Una cosa es hacer un canto poético a la lentitud de la vida, a su inanidad. Incluso filmar, cosa que desespera a algún crítico, cómo crece la hierba. Se ha hecho en el cine -también español- de mil formas y ha tenido su lugar, su público, su dignidad. Sin ir más lejos, recordemos aquella maravillosa En construcción, de Guerín. Esto es otra historia. Hasta donde hemos podido aguantar, Cinco lobitos de Alauda Ruíz nos parece una apología del fin del mundo, del término de cualquier épica. Estamos desesperados, es cierto, pero por ahora hemos decidido no suicidarnos. Así que, después de una generosa espera, nos largamos de la sala. Y entonces ocurrió, ya de noche, que el cielo de Santiago era todavía inmenso.

El trasfondo de esta historia es que, por ser un bien escaso, los niños se han convertido en unos tiranos. Doblemente despóticos, también por el hecho de que las mujeres -ellas y nosotros lo hemos querido- parecen haber perdido la relación intensa con el instinto y la naturaleza. Con todo, ¿a quién se le ocurre convertir la lactancia, el estrés indudable de la crianza, más los consiguientes problemas de pareja -¡Tú friegas, no te vayas ahora de casa!-, en largometraje? Se le ocurre tal vez a una generación que ha renunciado, ya no a cambiar la historia, sino simplemente a la aventura de vivir. Quizá me equivoque, pero Cinco lobitos es toda una apología de la domesticación. Poco importa que esté bien aderezada con los agobios de ser madre e hija a la vez, la balanza doméstica de ternuras y pesares, junto a pequeñas puntadas sobre el “micromachismo” de algunos hombres buenos. La coreografía sentimental de Ruíz, a pesar del excelente trabajo de la actriz Laia Costa, no solo aburre, también ofende.

Ocurre como si, pongamos por caso, el progresismo que hasta ayer defendía la violencia como palanca de una ruptura histórica, ahora se hubiese convertido al otro lado y estuviera apuntalando las delicias de la mansedumbre. Papá, mamá, los niños, lo egoísta que es mi marido y las aventuras de supermercado como máximo horizonte de una humanidad que cree haber llegado a la corrección política. Todo lo contrario, dicho sea de paso, de la magnífica Alcarràs, donde sí hay un rastro de sufrimiento común, de injusticia y de épica. Aunque pegada a lo mínimo, esa épica reúne a hombres y mujeres, a jóvenes y mayores.

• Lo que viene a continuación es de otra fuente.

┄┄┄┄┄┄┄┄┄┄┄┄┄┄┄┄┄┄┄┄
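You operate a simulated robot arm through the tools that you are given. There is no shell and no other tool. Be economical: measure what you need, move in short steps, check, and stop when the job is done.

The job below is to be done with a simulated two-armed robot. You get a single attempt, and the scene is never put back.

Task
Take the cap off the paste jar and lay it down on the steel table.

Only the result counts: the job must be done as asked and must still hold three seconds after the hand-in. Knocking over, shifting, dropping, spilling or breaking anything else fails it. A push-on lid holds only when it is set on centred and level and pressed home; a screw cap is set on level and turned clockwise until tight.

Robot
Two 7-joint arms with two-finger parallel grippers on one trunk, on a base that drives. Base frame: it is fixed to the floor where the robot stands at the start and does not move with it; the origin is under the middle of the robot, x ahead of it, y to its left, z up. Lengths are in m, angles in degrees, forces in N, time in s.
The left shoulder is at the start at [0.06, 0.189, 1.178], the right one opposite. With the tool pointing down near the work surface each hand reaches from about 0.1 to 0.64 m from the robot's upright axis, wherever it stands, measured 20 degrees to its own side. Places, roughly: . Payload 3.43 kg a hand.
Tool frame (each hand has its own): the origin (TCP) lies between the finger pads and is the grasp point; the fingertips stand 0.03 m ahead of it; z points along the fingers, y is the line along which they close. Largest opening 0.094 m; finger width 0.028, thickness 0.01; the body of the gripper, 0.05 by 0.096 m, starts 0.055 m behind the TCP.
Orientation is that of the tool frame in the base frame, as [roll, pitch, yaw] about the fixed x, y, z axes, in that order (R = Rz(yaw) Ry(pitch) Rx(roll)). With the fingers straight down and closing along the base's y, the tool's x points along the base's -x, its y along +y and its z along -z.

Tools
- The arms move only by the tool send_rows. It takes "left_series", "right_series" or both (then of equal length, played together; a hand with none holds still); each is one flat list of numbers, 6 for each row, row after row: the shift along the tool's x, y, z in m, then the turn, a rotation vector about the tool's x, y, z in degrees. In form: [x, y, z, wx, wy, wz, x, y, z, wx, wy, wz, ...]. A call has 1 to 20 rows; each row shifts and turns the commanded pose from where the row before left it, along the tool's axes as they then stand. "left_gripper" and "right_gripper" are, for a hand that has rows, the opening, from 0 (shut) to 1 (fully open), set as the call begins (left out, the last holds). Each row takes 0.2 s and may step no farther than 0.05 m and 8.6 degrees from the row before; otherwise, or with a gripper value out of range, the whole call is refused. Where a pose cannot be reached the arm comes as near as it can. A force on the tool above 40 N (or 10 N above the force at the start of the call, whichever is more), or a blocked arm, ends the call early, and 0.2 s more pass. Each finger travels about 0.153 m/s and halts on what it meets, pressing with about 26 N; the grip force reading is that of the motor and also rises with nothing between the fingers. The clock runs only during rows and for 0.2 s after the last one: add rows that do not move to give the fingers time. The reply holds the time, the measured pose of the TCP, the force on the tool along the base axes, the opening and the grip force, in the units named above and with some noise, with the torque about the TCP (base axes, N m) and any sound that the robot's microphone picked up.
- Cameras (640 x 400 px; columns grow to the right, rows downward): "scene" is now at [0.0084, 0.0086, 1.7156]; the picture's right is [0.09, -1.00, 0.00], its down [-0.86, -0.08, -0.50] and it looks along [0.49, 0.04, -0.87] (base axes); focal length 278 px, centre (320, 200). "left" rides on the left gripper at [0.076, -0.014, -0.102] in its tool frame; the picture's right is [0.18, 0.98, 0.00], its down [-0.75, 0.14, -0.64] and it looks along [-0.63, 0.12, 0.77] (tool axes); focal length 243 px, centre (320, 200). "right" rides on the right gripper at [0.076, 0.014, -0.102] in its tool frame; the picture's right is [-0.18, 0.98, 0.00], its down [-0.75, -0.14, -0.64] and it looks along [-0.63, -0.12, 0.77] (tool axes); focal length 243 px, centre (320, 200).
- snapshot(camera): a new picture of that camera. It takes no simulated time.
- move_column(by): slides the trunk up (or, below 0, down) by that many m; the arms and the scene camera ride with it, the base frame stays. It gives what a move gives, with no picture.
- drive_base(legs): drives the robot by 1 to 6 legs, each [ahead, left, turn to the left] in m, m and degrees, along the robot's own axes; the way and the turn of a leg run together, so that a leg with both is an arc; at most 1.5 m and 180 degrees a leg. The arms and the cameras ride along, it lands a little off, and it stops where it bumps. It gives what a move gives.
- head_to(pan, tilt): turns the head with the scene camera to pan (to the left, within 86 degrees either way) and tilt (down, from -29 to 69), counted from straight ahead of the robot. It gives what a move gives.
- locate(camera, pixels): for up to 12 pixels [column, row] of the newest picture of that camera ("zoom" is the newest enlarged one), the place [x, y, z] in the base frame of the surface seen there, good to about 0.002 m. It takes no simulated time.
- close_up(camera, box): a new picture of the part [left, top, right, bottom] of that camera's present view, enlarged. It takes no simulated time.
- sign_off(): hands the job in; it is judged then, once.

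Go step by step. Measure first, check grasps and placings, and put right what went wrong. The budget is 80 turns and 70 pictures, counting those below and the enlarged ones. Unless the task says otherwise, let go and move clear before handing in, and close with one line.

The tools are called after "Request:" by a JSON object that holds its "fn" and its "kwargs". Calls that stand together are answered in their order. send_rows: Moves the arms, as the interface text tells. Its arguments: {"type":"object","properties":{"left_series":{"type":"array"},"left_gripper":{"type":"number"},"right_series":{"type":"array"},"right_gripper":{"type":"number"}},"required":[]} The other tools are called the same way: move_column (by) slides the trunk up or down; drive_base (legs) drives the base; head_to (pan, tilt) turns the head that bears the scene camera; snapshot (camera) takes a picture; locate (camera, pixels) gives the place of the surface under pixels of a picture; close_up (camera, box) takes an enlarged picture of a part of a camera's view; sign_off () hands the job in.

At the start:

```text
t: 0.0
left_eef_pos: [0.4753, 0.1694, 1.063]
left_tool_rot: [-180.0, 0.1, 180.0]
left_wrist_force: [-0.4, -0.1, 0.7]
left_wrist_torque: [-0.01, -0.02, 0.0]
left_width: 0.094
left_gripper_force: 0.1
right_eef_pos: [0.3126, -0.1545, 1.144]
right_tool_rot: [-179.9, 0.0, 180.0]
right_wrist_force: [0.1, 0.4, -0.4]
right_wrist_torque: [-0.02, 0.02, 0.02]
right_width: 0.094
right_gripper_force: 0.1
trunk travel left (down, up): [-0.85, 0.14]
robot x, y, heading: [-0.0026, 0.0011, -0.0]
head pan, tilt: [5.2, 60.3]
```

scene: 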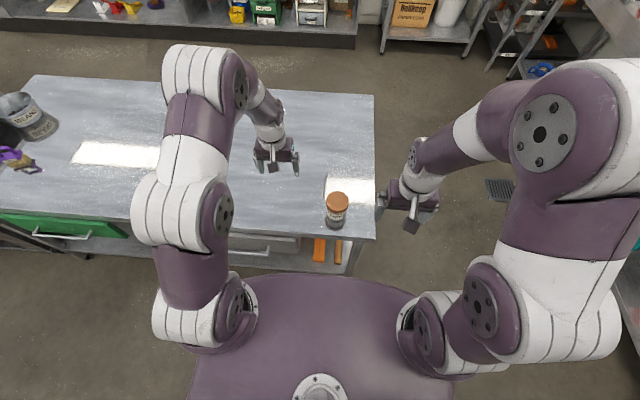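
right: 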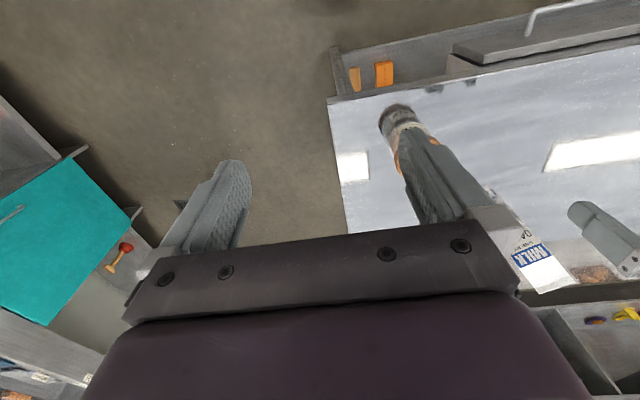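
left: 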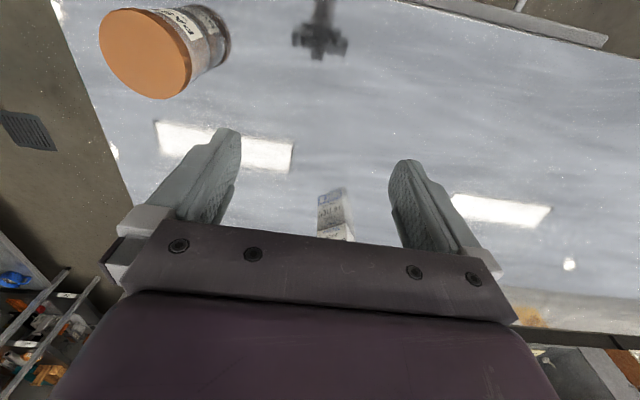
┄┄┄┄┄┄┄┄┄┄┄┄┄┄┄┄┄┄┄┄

Se dirá que en Cinco lobitos la idea es retratar la coreografía sentimental de la prisión doméstica en la que se ha encerrado una generación pacífica e igualitaria. Se dirá también que sobrevivir en lo diario ya es una lucha, etcétera. Pero la forma en que lo hace Alauda Ruíz, en esta ópera prima, parece un regodeo en el fin de cualquier horizonte de peligro común. ¿Qué podía pasar todavía, después de este larguísimo comienzo a cámara lenta, encantado de haberse conocido? ¿Que ellos dos finalmente se separen? ¿Que él estalle en algún tipo de violencia? Parece imposible. ¿Que se reconcilien y finalmente vuelva a triunfar el amor?

No nos interesa. Como tampoco interesa, con perdón de los animalistas, las cien avatares que todavía puedan ocurrir en una jaula de grillos. De acuerdo en que la vida y su épica se libran a veces en escenarios muy angostos, donde aparentemente no ocurre nada grandioso. Hasta ahí conformes, pues ahí puede incluso haber héroes. Esto es otra historia. Nunca pareció otra cosa que el triunfo imperial del pequeño relato del narcisismo. Igual que en las redes, un incesante narrar la propia pasividad, la dimisión de la que somos radiantes protagonistas: “Hoy no he ido al baño todavía”... No, es demasiado. Incluso aunque estuviésemos vencidos.